Anderton
But if you click read the release notes sticky in the forum or click on "What's New" in the online help, you won't be.
No doubt. And it is a good thing that there is an online way to access documentation of these ever-changing features, and luckily even the most computer-naive musician, would think first to look for "Release Notes" or would imagine that clicking "Commuity" would bring him to a de facto basic support portal for Cakewalk and not a friendly chat forum as it does on many verndor's websites, or would intuit that the e-Zine was actually not just a marketing flyer. If he were to look under the KnowledgeBase, where he might expect to find notices of critical changes that would result in what would seem to be errors, he would not find this information.
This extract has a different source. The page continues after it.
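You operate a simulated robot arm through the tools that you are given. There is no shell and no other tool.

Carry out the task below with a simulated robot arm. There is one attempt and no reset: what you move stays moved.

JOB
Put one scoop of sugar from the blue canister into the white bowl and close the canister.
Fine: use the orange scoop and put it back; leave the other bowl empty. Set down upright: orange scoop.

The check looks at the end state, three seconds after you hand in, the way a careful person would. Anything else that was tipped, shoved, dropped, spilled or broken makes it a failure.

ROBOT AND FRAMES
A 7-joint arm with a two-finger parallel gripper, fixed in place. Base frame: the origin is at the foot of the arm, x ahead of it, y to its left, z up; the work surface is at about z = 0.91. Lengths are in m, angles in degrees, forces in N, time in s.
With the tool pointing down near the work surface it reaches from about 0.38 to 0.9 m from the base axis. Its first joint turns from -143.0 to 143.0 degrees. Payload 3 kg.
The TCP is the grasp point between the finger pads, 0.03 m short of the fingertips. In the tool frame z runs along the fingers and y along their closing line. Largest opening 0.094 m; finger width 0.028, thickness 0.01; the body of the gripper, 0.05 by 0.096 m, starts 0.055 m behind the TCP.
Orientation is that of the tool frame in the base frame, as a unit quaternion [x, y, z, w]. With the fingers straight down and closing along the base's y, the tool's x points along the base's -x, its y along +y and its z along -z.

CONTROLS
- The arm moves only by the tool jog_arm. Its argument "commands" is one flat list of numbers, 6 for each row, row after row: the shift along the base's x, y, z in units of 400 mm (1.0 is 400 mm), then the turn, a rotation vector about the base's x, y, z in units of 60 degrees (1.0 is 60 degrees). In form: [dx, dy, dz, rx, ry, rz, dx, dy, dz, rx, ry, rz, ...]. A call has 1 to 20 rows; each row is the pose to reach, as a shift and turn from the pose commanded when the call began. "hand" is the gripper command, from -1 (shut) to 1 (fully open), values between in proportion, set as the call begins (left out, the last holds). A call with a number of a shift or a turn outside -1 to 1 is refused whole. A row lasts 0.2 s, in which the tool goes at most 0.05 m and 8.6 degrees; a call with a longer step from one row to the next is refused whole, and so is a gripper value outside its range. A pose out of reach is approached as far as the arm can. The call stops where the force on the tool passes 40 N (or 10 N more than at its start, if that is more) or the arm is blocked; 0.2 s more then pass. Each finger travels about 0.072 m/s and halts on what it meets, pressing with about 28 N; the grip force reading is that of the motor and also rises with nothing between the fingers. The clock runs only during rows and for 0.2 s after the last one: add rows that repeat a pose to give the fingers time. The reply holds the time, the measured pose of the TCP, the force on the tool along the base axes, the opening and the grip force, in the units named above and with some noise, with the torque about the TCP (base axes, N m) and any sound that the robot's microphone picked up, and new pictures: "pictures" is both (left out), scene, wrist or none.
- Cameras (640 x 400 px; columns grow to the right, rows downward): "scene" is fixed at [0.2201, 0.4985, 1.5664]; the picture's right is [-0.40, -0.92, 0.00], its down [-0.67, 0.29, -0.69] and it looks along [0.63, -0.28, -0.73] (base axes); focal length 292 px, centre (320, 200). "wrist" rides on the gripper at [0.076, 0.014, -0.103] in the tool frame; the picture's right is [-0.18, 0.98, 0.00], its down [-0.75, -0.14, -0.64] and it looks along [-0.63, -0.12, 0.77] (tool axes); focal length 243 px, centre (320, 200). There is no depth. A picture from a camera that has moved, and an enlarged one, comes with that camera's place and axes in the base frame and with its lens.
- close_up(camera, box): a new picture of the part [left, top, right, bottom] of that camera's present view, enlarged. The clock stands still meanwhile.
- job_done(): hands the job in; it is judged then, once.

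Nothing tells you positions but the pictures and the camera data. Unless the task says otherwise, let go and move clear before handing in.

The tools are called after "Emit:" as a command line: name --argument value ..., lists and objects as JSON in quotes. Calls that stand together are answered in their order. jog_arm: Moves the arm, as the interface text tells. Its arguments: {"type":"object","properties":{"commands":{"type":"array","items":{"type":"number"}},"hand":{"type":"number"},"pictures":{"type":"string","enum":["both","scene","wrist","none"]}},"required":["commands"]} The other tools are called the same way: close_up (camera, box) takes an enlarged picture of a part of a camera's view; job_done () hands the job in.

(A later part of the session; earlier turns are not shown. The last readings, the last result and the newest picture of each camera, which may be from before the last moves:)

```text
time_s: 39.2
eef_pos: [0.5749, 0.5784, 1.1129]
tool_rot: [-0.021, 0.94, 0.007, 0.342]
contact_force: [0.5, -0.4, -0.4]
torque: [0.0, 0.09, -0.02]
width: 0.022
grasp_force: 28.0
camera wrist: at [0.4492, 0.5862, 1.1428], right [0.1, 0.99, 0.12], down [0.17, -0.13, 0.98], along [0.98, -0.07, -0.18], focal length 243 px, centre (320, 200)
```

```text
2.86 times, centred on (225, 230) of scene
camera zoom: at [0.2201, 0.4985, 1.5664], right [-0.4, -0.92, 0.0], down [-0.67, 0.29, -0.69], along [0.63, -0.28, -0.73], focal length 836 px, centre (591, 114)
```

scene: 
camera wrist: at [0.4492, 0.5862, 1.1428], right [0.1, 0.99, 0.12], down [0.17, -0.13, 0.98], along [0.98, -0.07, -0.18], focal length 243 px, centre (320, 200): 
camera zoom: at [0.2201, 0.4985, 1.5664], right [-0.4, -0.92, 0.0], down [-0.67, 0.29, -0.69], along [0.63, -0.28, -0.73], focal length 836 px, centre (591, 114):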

My wife and I have an ongoing dialog about software. After I explain how to use a program feature that has her confused, she invariably asks, "How would I know that?" The tone of her question is almost always angry and accusatory. Often I can say you just look in the manual, which, as an unsophisticated user of most software, she would not have done. But sometimes it is because there is nothing in the manual to explain the problem, and my superior knowledge was gleaned via an exhaustive search requiring that I know the jargon keywords that will unlock the magic wisdom of Google. Answers to most common problems are rarely to never available in release notes to software, and it is even less likely that a naive user would know to look there, and searching back through a couple of years of "What's New" may not be intuitive either.
Of course regular users of this forum will know all of these tricks, although many will still take the shortcut of posting here first as did the OP. But Sonar is marketed primarily to musicians as an accessible tool to make music, and many of those musicians will have limited experience in software maintenance and troubleshooting. Some will not read English with any facility. It will not occur to a significant number of these naive new users, while they are sitting at their computer reading the "manual" off their Kindle and working through a set of instructions that the manual he is depending on has not reflected the reality of the software it describes for a couple of years and dozens if not hundreds of changes.
The problem with managing software documentation, like the problem with most writing and especially indexing, is being able to imagine that you do not know anything about what you are explaining while you are writing the explanation. Without that seemingly contradictory ability, you are inevitably going to produce work that makes perfect sense to you, but confuses some of your readers. You have made a good part of your living over the years translating the work of software developers into explanations that are accessible to non-geeks, so I am sure you understand my point.